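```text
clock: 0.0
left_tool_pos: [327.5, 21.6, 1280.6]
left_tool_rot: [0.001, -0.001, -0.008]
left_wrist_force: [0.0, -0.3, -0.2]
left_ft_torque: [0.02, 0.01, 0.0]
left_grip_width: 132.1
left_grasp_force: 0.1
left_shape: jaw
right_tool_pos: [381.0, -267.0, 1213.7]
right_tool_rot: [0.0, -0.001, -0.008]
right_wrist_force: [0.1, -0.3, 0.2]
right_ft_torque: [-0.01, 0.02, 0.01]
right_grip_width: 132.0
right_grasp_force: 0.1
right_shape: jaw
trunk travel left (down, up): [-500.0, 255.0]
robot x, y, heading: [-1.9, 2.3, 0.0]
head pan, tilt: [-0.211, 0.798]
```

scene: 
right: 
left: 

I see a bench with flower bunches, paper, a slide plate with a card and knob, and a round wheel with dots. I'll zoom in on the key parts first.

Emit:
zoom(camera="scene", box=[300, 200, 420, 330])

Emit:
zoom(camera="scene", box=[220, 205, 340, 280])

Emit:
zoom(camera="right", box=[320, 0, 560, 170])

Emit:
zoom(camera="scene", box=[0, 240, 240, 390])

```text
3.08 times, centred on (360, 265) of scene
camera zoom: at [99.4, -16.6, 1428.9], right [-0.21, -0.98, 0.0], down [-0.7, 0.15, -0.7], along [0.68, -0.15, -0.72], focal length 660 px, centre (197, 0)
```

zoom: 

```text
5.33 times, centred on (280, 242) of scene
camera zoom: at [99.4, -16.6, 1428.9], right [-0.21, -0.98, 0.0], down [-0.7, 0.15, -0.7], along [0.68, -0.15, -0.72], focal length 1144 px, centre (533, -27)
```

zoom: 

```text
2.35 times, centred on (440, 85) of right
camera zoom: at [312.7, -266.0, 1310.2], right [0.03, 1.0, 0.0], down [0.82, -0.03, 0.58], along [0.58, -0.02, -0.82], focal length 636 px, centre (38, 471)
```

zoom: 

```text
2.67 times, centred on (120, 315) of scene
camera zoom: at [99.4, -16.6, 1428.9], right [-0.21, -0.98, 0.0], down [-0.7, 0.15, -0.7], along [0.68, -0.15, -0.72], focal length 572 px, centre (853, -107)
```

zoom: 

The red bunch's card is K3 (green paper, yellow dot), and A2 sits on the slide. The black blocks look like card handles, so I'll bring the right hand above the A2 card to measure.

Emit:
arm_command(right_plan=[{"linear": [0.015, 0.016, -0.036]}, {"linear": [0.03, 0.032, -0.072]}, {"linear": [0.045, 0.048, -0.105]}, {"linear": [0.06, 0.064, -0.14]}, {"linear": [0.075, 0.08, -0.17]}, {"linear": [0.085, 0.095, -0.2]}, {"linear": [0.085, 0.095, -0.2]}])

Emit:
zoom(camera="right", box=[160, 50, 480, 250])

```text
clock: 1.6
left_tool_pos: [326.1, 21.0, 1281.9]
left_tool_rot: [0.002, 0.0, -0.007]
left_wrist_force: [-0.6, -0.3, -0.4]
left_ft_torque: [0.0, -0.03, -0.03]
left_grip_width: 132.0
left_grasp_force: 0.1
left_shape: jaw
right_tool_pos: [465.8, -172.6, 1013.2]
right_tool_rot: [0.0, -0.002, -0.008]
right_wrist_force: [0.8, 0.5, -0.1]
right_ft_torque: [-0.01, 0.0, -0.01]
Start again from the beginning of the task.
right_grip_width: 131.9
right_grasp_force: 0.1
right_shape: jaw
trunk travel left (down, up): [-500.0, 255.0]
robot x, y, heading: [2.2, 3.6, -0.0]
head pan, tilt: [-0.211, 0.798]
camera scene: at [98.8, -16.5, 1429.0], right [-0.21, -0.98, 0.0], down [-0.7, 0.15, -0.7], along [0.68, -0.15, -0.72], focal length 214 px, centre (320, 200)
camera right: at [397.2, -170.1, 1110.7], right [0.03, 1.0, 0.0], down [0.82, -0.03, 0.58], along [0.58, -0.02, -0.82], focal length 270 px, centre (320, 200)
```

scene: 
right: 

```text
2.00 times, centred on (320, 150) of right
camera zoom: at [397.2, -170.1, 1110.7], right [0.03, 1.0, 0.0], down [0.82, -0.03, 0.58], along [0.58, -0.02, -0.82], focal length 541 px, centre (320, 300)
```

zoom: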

-------

* [Task prompt] Restate the data above exactly, keeping each word as it stands.

* [Solved exercise]
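```text
clock: 0.0
left_tool_pos: [327.5, 21.6, 1280.6]
left_tool_rot: [0.001, -0.001, -0.008]
left_wrist_force: [0.0, -0.3, -0.2]
left_ft_torque: [0.02, 0.01, 0.0]
left_grip_width: 132.1
left_grasp_force: 0.1
left_shape: jaw
right_tool_pos: [381.0, -267.0, 1213.7]
right_tool_rot: [0.0, -0.001, -0.008]
right_wrist_force: [0.1, -0.3, 0.2]
right_ft_torque: [-0.01, 0.02, 0.01]
right_grip_width: 132.0
right_grasp_force: 0.1
right_shape: jaw
trunk travel left (down, up): [-500.0, 255.0]
robot x, y, heading: [-1.9, 2.3, 0.0]
head pan, tilt: [-0.211, 0.798]
```

scene: 
right: 
left: 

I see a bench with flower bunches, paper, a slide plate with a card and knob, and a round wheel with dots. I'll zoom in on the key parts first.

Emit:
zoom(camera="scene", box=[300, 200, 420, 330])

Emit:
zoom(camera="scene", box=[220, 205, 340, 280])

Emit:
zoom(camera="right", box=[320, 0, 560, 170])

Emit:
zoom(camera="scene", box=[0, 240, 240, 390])

```text
3.08 times, centred on (360, 265) of scene
camera zoom: at [99.4, -16.6, 1428.9], right [-0.21, -0.98, 0.0], down [-0.7, 0.15, -0.7], along [0.68, -0.15, -0.72], focal length 660 px, centre (197, 0)
```

zoom: 

```text
5.33 times, centred on (280, 242) of scene
camera zoom: at [99.4, -16.6, 1428.9], right [-0.21, -0.98, 0.0], down [-0.7, 0.15, -0.7], along [0.68, -0.15, -0.72], focal length 1144 px, centre (533, -27)
```

zoom: 

```text
2.35 times, centred on (440, 85) of right
camera zoom: at [312.7, -266.0, 1310.2], right [0.03, 1.0, 0.0], down [0.82, -0.03, 0.58], along [0.58, -0.02, -0.82], focal length 636 px, centre (38, 471)
```

zoom: 

```text
2.67 times, centred on (120, 315) of scene
camera zoom: at [99.4, -16.6, 1428.9], right [-0.21, -0.98, 0.0], down [-0.7, 0.15, -0.7], along [0.68, -0.15, -0.72], focal length 572 px, centre (853, -107)
```

zoom: 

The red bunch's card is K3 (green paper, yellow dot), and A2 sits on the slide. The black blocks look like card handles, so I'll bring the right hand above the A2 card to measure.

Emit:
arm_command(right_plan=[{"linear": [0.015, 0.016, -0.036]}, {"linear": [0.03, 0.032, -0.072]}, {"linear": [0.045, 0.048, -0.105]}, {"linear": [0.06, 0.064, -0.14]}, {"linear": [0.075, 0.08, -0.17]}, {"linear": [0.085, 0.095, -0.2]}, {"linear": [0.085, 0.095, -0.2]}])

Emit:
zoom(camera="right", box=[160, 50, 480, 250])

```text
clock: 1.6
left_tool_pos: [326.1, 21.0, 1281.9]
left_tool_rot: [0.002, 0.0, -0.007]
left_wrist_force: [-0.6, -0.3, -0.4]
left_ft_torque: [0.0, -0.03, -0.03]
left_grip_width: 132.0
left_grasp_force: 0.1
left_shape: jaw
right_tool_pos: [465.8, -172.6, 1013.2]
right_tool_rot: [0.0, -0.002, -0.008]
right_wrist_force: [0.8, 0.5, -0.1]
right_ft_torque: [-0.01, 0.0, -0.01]
Start again from the beginning of the task.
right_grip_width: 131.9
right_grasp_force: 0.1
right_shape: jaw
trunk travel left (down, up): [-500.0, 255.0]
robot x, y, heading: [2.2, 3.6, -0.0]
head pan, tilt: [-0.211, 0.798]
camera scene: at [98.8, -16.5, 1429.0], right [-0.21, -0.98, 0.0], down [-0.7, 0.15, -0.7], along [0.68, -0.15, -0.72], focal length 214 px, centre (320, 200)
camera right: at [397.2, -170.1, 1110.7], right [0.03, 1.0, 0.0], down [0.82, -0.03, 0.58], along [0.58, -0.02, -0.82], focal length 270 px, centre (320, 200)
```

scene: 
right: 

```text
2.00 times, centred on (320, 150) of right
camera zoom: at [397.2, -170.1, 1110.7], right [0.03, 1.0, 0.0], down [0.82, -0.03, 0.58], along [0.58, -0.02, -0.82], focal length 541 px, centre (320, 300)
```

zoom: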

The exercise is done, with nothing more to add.